## The problem
Carry the selection on from its last sentence.
┌─ Selection
In my mind, It may be a bit early to formulate a final vision, but here is the picture I see based on the evidence and discussions we have had so far.

1. Define the thesis: We have to limit the scope to "abrogated verses that survived in the text of the Quran" and discuss the opinions in the literature only through this lens. To the extent that we can, we should avoid debating the issues that do not have direct bearing on this question. (pretty much done)

2. Enlist support: We should enumerate the major scholars who agree with the premise that there are no abrogated verses in the Quran, and cite their arguments whenever they are related to points we make. (a lot of digging up needed)

3. Rebut the opposition: We should counter the major scholars who support the abrogation doctrine by pinning down what exactly they support and what reasoning they provide for such support. This should be done very respectfully. (more digging up and analysis needed)
└─
┌─ Supplied information
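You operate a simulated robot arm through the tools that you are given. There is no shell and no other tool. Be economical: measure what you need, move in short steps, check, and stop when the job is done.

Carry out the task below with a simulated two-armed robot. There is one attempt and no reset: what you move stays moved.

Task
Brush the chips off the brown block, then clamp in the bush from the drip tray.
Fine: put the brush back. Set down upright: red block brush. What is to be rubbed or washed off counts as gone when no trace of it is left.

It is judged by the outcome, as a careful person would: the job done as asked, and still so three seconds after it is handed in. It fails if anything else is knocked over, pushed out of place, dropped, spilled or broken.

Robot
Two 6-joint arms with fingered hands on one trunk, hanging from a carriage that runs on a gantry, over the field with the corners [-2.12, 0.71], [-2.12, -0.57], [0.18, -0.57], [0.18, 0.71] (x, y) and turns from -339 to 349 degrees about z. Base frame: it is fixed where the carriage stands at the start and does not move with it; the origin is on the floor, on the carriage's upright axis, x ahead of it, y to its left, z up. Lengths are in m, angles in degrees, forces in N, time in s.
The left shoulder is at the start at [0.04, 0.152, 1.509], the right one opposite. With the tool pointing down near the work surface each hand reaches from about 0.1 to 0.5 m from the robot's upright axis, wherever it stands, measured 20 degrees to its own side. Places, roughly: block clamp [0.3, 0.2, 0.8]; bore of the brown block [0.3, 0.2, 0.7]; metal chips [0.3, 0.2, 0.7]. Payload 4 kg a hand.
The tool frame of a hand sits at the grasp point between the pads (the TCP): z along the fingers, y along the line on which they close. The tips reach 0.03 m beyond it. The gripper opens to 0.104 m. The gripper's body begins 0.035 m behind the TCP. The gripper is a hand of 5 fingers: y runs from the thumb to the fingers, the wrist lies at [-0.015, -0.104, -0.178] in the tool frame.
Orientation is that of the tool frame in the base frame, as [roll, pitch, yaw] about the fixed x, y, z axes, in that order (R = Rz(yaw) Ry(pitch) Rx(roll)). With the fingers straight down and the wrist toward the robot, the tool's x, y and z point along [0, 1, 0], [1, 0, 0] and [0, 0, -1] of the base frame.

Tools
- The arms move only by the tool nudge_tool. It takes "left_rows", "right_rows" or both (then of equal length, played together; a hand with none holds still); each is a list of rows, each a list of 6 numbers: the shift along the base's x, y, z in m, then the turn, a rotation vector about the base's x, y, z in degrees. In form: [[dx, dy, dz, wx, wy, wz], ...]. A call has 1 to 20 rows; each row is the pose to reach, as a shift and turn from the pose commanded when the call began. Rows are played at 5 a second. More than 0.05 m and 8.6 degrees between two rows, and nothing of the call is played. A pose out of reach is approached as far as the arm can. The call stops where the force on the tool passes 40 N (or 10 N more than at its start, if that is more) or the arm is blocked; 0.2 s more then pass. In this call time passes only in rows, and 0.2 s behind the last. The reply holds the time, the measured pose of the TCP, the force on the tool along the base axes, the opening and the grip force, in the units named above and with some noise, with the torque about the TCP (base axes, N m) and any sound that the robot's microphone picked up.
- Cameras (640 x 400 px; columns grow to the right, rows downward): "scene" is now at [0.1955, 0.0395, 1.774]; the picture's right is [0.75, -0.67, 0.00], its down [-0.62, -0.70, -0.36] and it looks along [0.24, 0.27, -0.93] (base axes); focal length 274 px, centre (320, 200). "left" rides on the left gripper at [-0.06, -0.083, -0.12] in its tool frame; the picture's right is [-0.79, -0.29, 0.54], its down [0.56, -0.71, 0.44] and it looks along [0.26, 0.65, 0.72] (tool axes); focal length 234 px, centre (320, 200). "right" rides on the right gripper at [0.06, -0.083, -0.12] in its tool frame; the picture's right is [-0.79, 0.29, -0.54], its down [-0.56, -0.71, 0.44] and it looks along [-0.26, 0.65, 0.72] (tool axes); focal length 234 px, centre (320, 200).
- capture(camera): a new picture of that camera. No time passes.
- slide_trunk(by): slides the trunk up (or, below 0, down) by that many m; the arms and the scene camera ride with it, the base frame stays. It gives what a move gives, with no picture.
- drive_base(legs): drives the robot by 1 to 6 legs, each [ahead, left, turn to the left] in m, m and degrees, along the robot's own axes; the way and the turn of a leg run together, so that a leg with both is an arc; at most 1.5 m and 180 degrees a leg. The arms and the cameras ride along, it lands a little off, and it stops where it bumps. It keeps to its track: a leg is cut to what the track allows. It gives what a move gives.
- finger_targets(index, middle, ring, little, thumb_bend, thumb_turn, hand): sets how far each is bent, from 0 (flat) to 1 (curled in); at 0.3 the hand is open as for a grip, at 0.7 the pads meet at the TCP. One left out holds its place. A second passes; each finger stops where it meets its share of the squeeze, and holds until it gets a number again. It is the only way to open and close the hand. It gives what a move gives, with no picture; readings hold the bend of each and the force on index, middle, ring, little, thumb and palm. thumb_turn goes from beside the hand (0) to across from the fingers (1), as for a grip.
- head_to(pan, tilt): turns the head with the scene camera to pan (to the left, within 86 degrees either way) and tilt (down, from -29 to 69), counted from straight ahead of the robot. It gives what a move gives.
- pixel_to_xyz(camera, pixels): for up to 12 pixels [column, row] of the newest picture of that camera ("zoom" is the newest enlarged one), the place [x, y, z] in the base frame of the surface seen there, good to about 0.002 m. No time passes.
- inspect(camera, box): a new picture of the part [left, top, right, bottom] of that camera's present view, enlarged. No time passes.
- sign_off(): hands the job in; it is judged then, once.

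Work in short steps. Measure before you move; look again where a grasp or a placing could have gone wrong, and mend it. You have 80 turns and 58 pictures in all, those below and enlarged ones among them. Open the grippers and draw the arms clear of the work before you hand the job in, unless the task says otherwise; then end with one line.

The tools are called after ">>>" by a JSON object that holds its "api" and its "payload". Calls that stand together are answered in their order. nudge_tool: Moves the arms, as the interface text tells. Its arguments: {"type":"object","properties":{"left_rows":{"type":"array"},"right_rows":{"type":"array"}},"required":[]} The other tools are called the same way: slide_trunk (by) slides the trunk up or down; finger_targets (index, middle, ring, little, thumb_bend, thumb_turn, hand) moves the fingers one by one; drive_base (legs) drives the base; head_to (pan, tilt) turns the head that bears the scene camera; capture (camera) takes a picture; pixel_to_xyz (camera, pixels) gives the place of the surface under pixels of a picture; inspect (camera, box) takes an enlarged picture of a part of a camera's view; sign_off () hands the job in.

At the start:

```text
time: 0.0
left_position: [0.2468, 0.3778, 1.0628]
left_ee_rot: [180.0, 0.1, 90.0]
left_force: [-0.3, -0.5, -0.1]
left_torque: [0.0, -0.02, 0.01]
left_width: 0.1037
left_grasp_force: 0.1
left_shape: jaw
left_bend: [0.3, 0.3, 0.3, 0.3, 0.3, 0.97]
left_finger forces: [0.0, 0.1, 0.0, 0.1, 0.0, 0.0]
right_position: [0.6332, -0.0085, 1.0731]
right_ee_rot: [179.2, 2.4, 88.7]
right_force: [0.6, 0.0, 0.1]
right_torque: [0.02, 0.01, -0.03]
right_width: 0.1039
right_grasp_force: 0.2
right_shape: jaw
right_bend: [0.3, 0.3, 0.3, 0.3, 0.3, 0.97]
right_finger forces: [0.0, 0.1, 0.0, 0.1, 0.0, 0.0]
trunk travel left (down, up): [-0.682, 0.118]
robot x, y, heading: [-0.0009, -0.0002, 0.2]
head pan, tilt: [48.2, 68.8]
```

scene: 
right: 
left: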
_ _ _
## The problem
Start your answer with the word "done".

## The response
└─
## The response
4. Explain away the basis: We should crisply articulate the interpretation of 2:106 to counter the main argument of "why would God reveal 2:106 if there are no abrogated verses in the Quran?" We should comment on (lack of) relevance of other verses (e.g., 16:101 and 3:7) to our specific thesis. (we are in excellent shape)

5. Refute the claims: We should counter each example of an abrogation claim of a verse forcefully, and cite those who agree that the verse is not abrogated even among those who in general believe in the abrogation doctrine. (we are in very good shape)

6. Discredit the notion: We should argue that having abrogated verses in the text would be inconsistent with some of the statements mentioned in the Quran. We should pick only the most compelling statements and cite arguments to the same effect by credible scholars. (we are on our way)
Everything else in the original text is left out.